Bicie, głodzenie, przetrzymywanie w karcerze całymi tygodniami czy wreszcie umieszczenie bez ubrania w więziennej piwnicy z zamurowanym oknem, w której stale była woda – ale nie tylko. Tu spływała krew więźniów, których w pomieszczeniu obok UB rozstrzeliwało. Te tortury miały złamać księdza biskupa i zmusić go obciążenia księdza Prymasa, aby następnie wytoczyć księdzu arcybiskupowi Wyszyńskiemu proces pokazowy – mówi Joanna Hajdasz, autorka filmów dokumentalnych o księdzu arcybiskupie.

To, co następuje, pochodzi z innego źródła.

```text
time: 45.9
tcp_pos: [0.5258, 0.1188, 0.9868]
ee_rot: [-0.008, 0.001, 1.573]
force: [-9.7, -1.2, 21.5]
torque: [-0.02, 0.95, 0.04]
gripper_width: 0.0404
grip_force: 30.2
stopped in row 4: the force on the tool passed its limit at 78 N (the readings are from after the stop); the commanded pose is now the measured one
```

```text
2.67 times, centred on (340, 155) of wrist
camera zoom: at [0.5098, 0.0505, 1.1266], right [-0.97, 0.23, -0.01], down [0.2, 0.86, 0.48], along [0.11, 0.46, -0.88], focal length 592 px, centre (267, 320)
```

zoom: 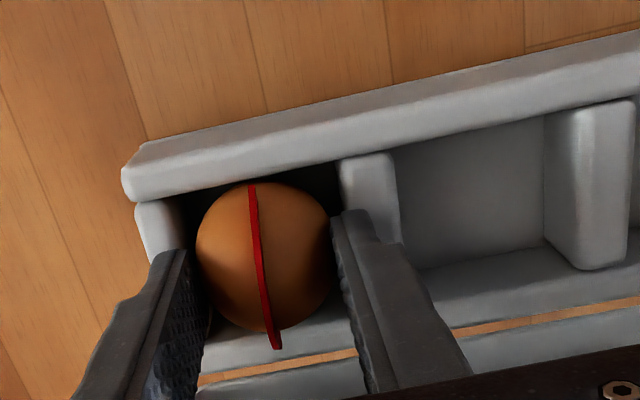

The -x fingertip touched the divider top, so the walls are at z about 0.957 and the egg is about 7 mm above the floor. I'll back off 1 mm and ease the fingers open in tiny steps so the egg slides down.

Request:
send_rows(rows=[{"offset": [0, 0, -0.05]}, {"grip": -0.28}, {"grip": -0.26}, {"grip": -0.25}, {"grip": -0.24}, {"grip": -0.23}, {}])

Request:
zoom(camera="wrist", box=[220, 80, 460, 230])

– Oni chcieli, aby ks. abp Baraniak nie umarł. Ks. abp Baraniak miał być świadkiem w tym procesie. Cokolwiek by powiedział przeciwko Prymasowi, co by się im przydało, byłoby wykorzystane w tym procesie. On niczego nie podpisał i nic nie powiedział – akcentuje Joanna Hajdasz.
Po uwolnieniu ksiądz arcybiskup o swoich cierpieniach na Rakowieckiej właściwie nie mówił – wspomina siostra Emilia, elżbietanka, która przez wiele lat współpracowała z księdzem arcybiskupem.
– On miał różne dolegliwości. Jak przy tej okazji się mówiło, że bardzo cierpi, to czasem powiedział tak: to jest nic, w porównaniu do tego, co było tam – wskazuje S. Emilia, elżbietanka.
W czasie uwięzienia księdza arcybiskupa Antoniego Baraniaka decydowały się losy Kościoła w Polsce – mówił dziś podczas Mszy świętej sprawowanej w więzieniu na Rakowieckiej ks. abp Stanisław Gądecki, przewodniczący Konferencji Episkopatu Polski i metropolita poznański.
– Gdyby obciążył księdza Prymasa i gdyby on został skazany, to i cały Kościół Katolicki w Polsce zostałby totalnie zinstrumentalizowany i podporządkowany jego zapamiętałym wrogom – zaznaczył w homilii ks. abp Stanisław Gądecki.
Dziś ksiądz arcybiskup Gądecki pobłogosławił celę, w której – zdaniem historyków – więziono księdza arcybiskupa Antoniego Baraniaka.
– My identyfikujemy, że gdzieś w tej przestrzeni ksiądz arcybiskup był przetrzymywany – wyjaśnił dr Jacek Pawłowski, dyrektor Muzeum Żołnierzy Wyklętych i Więźniów Politycznych.
W powstającym w więzieniu na Rakowieckiej Muzeum Żołnierzy Wyklętych i Więźniów Politycznych będzie specjalna ekspozycja, umieszczona w jednej z cel, poświęcona właśnie księdzu arcybiskupowi Baraniakowi – zapowiada dr Jacek Pawłowski.
– Mamy łóżko księdza arcybiskupa, także będziemy chcieli stworzyć taki pokój księdza arcybiskupa, bo jesteśmy mu to winni – tłumaczy dr Jacek Pawłowski.
W tym pokoju znajdzie się także szafa z ukrytym ołtarzem, przy której ksiądz arcybiskup sprawował Mszę świętą w domu salezjańskim w Marszałkach, gdzie komuniście przenieśli sekretarza księdza prymasa.
Na ekspozycji będą też ornaty, w których ksiądz arcybiskup Antoni Baraniak sprawował Eucharystię. Dyrekcja Muzeum oczekuje na pamiątki związane z księdzem arcybiskupem oraz z całą historią walki z władzą komunistyczną.